● **What to work on**: Write out the source text from "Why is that" to "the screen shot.", both included.

● **Source text**:
* * * * *
We hear quite a bit in content marketing circles about evergreen or timeless content. There are some good examples out there (like this or this). And we’re big fans too, whether creating for clients or training them to create.
Make no mistake, timeless content isn’t the same as avoiding using a time stamp. One prominent member of the content marketing aristocracy (there is such a thing!) does this. And it sucks.
No, evergreen content keeps on giving month after month. Sometimes you’ll benefit from a refresh of a piece but these are items that are well-indexed and pieces that you and audiences will go back to again and again over a long period.
This isn’t about SEO tactics. Sometimes this is about keeping the long term in mind when creating.
Back in the dot-com boom, the media company I was working for went to interview the CEO of a well-known and high-flying online travel company. It was to be a short video Q&A and it was just before Christmas.
Why is that relevant? As we stood in the company’s reception after exchanging handshakes, we pointed out that if the piece might look silly in a few months if we had Christmas decorations in the screen shot.
To their credit, this company hustled and took down the seasonal bunting straight away. The interview was a success and had a long shelf life.
It would have been easy for this company not to care. We needed the interview more than they did and why should we have expected them to get the whole idea of evergreen content?
The most important stage to creating evergreen content is in the planning. The content won’t always prove evergreen or timeless – in that respect it’s a little like the younger sibling of viral content, which is notoriously impossible to plan (or we all would) – but give it the best chance possible.
* * * * *
● **Information shown**:
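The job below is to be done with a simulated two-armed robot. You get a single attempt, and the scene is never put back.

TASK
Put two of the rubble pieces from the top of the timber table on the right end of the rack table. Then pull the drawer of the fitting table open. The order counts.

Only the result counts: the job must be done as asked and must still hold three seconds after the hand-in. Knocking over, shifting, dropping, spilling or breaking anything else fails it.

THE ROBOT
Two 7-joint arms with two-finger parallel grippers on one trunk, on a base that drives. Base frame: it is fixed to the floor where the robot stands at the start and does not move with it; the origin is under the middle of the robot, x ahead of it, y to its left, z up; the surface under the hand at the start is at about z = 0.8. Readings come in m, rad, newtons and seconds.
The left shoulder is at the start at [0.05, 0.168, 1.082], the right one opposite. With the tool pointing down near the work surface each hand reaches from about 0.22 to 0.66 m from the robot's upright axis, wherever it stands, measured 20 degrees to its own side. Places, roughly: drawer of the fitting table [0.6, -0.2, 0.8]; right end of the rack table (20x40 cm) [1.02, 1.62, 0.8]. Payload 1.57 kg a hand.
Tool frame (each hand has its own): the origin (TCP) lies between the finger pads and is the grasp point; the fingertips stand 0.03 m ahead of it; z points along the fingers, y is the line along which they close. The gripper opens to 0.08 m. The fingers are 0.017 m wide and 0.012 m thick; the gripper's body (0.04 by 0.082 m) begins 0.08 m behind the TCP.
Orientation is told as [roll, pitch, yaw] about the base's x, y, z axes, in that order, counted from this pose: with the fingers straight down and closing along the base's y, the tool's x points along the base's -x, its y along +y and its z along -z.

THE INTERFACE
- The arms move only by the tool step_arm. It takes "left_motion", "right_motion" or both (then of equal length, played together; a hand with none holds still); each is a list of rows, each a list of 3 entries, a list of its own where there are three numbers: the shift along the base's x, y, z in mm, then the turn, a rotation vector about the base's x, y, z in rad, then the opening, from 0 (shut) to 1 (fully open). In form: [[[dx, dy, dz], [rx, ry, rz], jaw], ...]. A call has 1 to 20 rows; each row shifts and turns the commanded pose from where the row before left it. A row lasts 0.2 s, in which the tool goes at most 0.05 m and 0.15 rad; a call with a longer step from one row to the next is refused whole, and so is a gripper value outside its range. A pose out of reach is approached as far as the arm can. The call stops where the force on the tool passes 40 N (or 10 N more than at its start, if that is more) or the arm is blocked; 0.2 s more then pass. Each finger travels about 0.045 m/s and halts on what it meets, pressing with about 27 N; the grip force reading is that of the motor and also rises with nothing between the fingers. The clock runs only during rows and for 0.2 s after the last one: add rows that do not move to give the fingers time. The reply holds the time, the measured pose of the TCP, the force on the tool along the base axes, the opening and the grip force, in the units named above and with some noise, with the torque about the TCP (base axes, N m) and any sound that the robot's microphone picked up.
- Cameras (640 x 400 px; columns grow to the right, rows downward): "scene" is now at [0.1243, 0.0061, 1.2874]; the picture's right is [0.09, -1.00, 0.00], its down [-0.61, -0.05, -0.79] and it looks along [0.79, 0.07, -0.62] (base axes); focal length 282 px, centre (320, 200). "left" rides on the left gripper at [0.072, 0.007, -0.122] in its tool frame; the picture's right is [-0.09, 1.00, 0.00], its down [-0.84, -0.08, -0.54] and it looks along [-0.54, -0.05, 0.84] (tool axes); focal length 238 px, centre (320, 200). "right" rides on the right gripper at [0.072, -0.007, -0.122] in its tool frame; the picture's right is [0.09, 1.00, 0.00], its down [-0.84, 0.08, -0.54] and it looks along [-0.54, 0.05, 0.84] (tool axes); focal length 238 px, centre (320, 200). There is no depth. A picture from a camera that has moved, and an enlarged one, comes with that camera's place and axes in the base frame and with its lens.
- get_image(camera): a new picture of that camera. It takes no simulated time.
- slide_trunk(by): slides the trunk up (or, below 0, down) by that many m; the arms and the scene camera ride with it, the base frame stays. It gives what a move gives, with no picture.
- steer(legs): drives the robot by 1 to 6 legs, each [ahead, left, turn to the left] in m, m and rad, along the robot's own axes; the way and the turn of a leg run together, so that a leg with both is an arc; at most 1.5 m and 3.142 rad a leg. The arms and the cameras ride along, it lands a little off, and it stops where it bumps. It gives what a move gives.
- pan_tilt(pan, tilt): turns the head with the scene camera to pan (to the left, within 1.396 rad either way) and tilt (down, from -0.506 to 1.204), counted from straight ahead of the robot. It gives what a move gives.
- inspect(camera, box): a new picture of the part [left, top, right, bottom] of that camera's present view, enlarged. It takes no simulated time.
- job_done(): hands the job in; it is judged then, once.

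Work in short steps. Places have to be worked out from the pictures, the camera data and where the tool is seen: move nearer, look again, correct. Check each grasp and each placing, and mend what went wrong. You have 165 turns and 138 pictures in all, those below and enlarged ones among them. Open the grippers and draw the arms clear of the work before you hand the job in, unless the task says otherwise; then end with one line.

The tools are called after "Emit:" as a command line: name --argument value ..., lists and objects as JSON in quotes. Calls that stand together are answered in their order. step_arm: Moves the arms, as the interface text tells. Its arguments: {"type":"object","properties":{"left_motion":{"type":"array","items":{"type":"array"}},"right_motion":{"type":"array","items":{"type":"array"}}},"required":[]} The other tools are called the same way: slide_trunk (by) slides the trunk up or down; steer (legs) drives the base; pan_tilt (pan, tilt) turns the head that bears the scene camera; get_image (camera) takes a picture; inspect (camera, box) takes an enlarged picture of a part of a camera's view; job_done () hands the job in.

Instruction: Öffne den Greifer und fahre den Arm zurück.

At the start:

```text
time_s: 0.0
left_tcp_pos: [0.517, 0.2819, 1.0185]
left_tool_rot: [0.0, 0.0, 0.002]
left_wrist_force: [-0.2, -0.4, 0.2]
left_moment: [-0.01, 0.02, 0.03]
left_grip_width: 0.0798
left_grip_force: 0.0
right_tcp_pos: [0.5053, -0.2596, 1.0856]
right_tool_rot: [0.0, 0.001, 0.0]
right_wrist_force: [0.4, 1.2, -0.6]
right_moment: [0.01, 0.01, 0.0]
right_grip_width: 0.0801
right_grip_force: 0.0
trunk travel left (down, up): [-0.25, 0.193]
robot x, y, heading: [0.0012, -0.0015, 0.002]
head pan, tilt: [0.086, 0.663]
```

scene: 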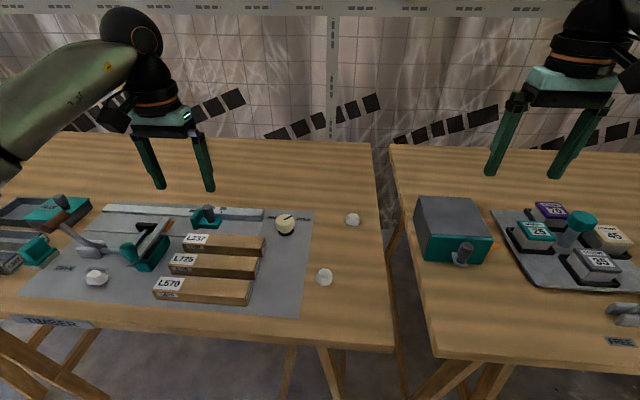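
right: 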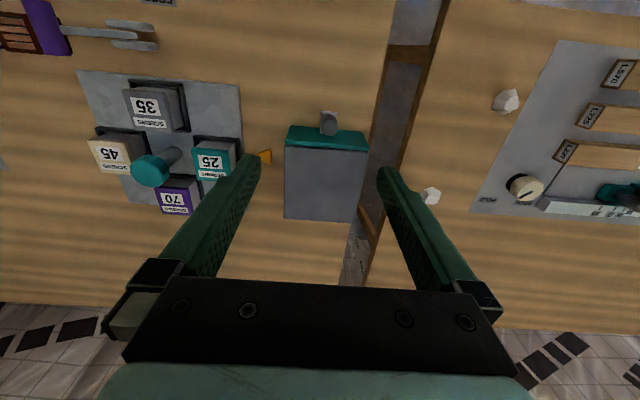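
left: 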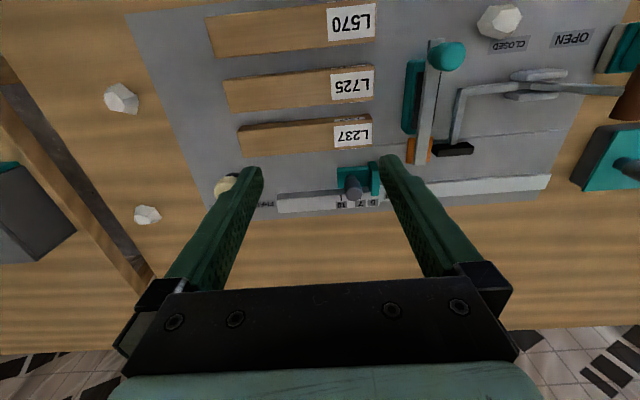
* * * * *
● **Response below**:
Why is that relevant? As we stood in the company’s reception after exchanging handshakes, we pointed out that if the piece might look silly in a few months if we had Christmas decorations in the screen shot.